+++ Extract

It’s strange how as a female, so much of my identity was defined by my hair.
When I was 14, I became absolutely obsessed with my locks – products, extensions, colours…I was a chameleon and I loved it. When I was 16, I told my Mum that I wanted to be a hairdresser (it was a short lived dream) and when I was 20 I decided I wanted to create my own hair-care brand (I didn’t).
Despite these phases, the way my hair looked and felt remained the core of my identity. However, the relationship I have with it today has been somewhat of a challenge.
At University, I suffered stress-induced Alopecia. I had spent the summer at my home in Buckinghamshire during the holidays and unfortunately the toxic environment of living with my step-mum sent my body into meltdown. It was a devastating experience to lose so much hair and have a bald-patch at the back of my head as a 21 year old, and meant that I missed almost a complete term of my course, as I was too self-conscious to attend my classes – the curse of a vanity driven Fashion degree. I tried every trick under the sun to try and encourage the hair to grow back, and of course in time, it did.
Although I have always neglected my hair with bleach and heat tools, I’ve always considered it the most important part of my image. I was well-known for constantly changing my hair colour and was instantly identifiable for my silver strands. Just as I thought I was back to having wonderful, long hair again after a few years of letting it do its thing – in comes Crohn’s Disease.

++++++

» **Objectives**
1: What does the extract say from "Despite these phases, the" through "time, it did."? Give the exact wording.
2: Write the next part of the extract, the one that starts with "It’s strange how".

+++ Data lines

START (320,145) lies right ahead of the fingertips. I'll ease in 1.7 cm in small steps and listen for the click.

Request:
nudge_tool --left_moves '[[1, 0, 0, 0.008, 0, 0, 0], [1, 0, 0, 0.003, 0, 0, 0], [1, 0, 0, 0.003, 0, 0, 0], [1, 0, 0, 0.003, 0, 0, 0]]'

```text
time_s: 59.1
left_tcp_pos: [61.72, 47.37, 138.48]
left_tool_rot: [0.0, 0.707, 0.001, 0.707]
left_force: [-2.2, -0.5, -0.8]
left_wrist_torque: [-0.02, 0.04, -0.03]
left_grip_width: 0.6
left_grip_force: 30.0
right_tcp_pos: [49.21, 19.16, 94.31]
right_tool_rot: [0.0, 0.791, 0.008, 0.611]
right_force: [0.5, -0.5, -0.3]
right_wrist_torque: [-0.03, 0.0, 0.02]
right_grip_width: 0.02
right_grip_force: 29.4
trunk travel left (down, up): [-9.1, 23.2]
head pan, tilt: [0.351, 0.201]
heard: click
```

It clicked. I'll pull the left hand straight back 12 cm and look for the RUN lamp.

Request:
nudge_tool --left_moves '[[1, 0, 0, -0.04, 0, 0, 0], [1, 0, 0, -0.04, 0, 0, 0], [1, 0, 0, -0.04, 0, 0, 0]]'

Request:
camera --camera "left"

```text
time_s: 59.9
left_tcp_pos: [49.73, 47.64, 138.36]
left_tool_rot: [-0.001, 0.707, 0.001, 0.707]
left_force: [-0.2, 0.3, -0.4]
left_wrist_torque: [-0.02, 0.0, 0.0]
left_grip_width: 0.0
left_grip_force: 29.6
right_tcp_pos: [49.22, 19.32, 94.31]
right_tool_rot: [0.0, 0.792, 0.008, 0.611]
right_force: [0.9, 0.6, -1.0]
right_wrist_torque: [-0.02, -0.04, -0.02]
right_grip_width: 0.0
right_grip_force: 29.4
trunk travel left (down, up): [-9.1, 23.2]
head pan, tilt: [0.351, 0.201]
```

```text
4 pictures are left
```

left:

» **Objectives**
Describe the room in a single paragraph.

++++++

» **Answers per task**
1:
Despite these phases, the way my hair looked and felt remained the core of my identity. However, the relationship I have with it today has been somewhat of a challenge.
At University, I suffered stress-induced Alopecia. I had spent the summer at my home in Buckinghamshire during the holidays and unfortunately the toxic environment of living with my step-mum sent my body into meltdown. It was a devastating experience to lose so much hair and have a bald-patch at the back of my head as a 21 year old, and meant that I missed almost a complete term of my course, as I was too self-conscious to attend my classes – the curse of a vanity driven Fashion degree. I tried every trick under the sun to try and encourage the hair to grow back, and of course in time, it did.

2:
Before getting sick, I didn’t know too much about the body. I didn’t know how intrinsically connected everything was, and how important certain things were in order to ensure health. As I began to experience flare up after flare up, I noticed my hair starting to thin out. I brought this up with my consultant at the hospital, who educated me that hair follicles run on a 3-month cycle, and therefore the hair-thinning effects that I was seeing was a result of a flare up some months earlier. Such an eye-roll – that even when I was feeling ‘healthy’, my body was punishing me to what had happened several weeks beforehand.
Later, I was prescribed Azathioprine, a strong immunosuppressive medication. From reading the length and terrifying ‘side effects’ leaflet that comes with this, I learned that hair loss was a possible side effect. Fan-fucking-tastic, I thought. My hair falling out seemed to be this impending grey cloud that always hovered above, to which I was never sure when it was about to absolutely piss it down to rain on my parade. Regardless, I accepted this as a treatment option, with the idea that I would ‘assess the situation’ as it happened.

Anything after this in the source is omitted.